One encouraging sign is cash generation. Free cash flow has improved sharply from the weak period that followed the industry slowdown and acquisition integration. That matters because stronger cash flow gives Entegris more room to reduce debt, continue investing in research and manufacturing capacity, and improve financial flexibility without relying as much on external funding.
As for catalysts, the clearest ones are tied to advanced-node semiconductor production, high-bandwidth memory, and AI-related chip demand. New fab construction and technology transitions tend to increase the need for contamination control and ultra-high-purity handling. A second catalyst is internal: continued integration benefits and portfolio optimization after the CMC Materials acquisition could support better margins and better cash conversion if execution remains steady.
Risks
The biggest risk is that Entegris remains exposed to the semiconductor cycle. Even strong businesses in this supply chain can go through periods of weak orders when customers cut wafer starts, delay capacity additions, or consume existing inventory. This can create sharp swings in revenue, utilization, and investor sentiment.

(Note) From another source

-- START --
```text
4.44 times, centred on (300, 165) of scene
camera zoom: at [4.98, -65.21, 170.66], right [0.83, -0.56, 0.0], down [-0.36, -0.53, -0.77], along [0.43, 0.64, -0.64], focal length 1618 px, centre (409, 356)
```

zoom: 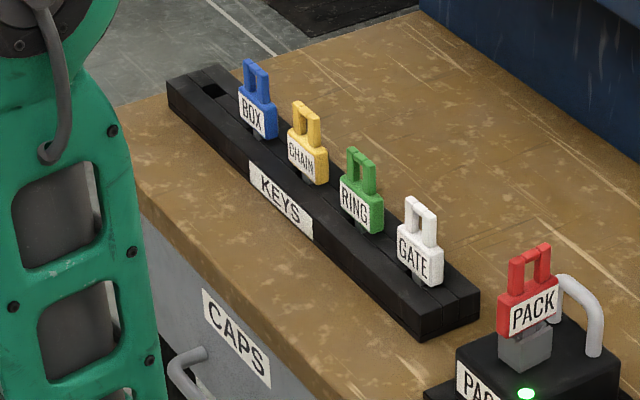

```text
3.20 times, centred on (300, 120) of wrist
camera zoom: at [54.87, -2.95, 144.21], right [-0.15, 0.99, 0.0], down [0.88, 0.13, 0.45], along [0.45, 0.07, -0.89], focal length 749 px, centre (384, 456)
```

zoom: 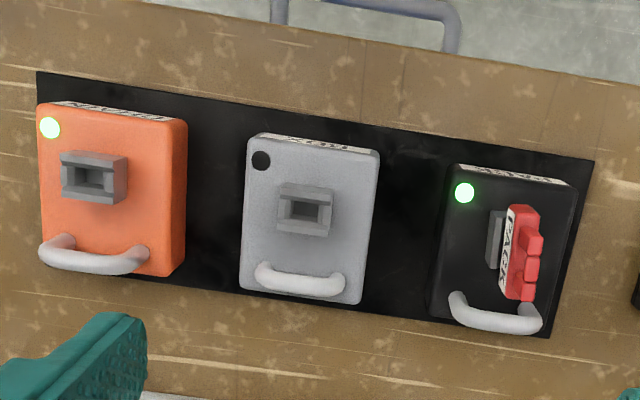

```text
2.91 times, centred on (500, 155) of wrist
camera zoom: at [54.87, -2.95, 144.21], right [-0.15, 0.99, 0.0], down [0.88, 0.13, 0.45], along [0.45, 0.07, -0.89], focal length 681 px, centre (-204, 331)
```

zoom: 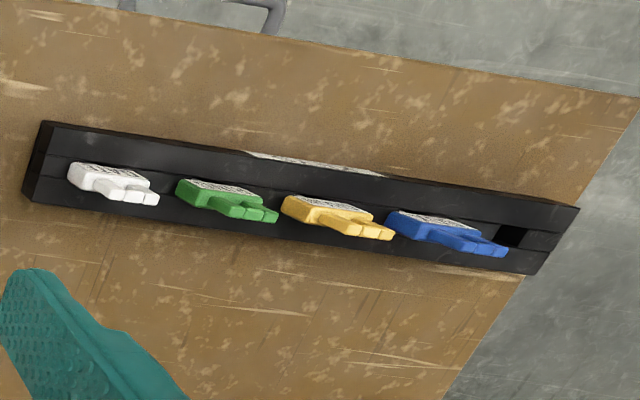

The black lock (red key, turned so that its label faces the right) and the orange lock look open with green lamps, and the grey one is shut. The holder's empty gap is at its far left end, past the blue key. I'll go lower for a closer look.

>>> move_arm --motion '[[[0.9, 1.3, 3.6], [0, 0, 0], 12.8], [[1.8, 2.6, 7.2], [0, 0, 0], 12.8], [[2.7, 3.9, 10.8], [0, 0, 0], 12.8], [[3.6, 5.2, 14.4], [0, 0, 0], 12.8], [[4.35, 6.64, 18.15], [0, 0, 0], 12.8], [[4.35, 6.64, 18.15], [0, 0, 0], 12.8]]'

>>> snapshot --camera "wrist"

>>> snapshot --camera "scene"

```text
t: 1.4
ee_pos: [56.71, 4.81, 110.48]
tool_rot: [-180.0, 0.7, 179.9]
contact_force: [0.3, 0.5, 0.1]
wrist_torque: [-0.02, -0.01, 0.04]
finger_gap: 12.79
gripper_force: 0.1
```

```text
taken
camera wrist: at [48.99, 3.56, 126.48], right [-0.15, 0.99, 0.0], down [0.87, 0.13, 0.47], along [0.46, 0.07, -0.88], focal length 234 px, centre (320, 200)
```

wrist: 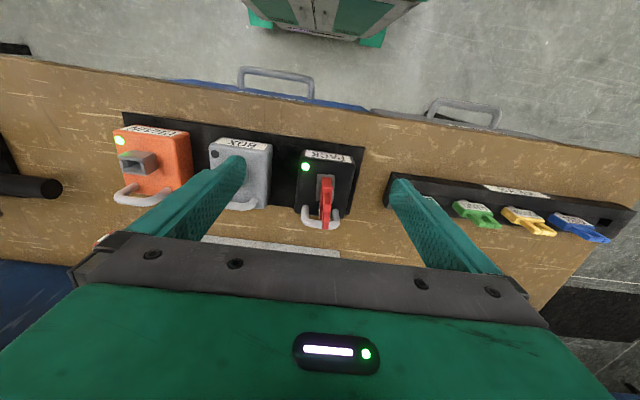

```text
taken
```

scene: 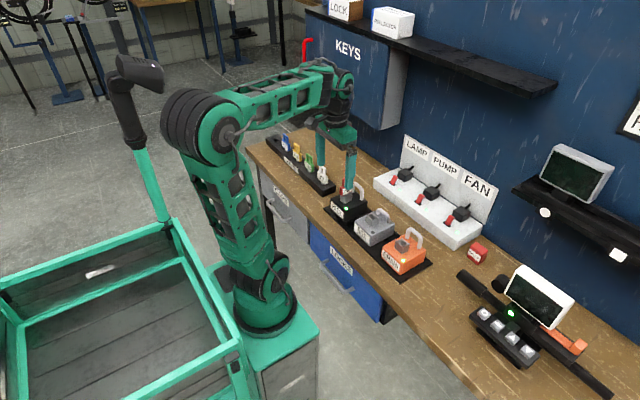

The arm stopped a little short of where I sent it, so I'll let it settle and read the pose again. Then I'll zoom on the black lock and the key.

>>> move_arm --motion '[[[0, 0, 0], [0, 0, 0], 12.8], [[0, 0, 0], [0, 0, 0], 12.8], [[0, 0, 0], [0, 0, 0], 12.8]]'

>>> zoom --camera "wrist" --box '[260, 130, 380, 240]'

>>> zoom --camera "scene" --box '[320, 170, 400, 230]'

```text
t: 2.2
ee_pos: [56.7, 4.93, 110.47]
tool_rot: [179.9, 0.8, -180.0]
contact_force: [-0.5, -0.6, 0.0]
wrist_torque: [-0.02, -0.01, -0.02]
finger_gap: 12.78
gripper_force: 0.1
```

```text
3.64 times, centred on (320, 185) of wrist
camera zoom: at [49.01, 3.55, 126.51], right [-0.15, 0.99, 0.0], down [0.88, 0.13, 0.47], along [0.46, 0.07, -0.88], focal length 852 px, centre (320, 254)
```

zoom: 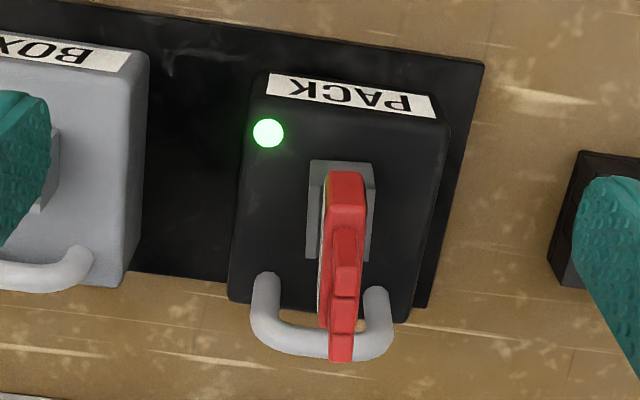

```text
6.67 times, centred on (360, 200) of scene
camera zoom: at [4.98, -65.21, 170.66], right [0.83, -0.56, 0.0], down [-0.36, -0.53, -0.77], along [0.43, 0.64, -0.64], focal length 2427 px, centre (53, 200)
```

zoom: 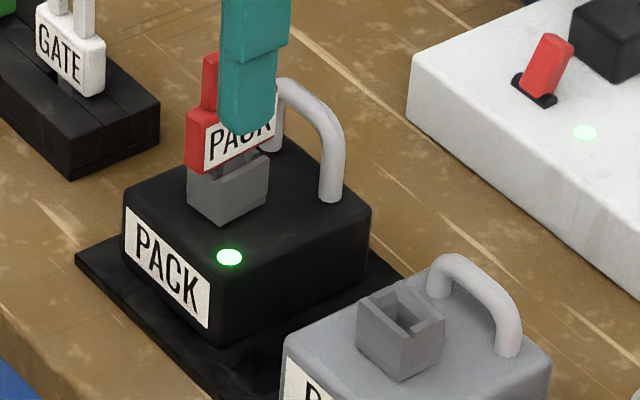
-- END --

Balance-sheet risk is another important issue. Debt levels are still elevated compared with the sector, even though leverage has been improving from post-acquisition highs. A debt-to-equity ratio near the low-90% range is much better than the peak after the large acquisition, but it is still far above the industry median. Net debt relative to EBIT also remains heavy, which means earnings need to keep recovering for leverage to look more comfortable.
Profitability is a more nuanced point. On one hand, Entegris currently posts profit margins that are slightly above the sector median, and its operating margin has historically been solid. On the other hand, margins fell meaningfully from earlier peak levels and have not fully returned to the stronger profitability seen before the industry slowdown and the financing burden from the acquisition. So the business still has operating quality, but less cushion than it once had.
Competition is real, but Entegris has meaningful advantages. It is a recognized leader in contamination control, specialty materials, and fluid-handling solutions for semiconductor manufacturing, though it is not the single dominant leader across the entire semiconductor equipment and materials landscape. Its strengths are technical know-how, long customer qualification cycles, deep integration into fab processes, and a broad product portfolio spanning several critical process steps.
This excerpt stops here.